## [Written problem]
Copy out every line in which the string "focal" occurs.

## [Data excerpt]
begin
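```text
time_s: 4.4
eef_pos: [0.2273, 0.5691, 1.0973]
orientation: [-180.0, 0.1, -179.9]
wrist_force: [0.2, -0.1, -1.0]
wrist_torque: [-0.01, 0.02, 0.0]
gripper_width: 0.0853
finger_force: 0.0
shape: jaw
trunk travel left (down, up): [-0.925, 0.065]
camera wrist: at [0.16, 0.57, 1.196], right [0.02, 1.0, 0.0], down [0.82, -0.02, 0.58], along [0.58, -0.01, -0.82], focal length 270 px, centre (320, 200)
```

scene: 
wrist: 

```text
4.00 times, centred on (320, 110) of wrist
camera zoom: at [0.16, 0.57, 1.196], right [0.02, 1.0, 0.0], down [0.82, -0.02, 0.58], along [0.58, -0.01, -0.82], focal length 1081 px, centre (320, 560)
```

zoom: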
end
## [Answer to the problem]
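camera wrist: at [0.16, 0.57, 1.196], right [0.02, 1.0, 0.0], down [0.82, -0.02, 0.58], along [0.58, -0.01, -0.82], focal length 270 px, centre (320, 200)
camera zoom: at [0.16, 0.57, 1.196], right [0.02, 1.0, 0.0], down [0.82, -0.02, 0.58], along [0.58, -0.01, -0.82], focal length 1081 px, centre (320, 560)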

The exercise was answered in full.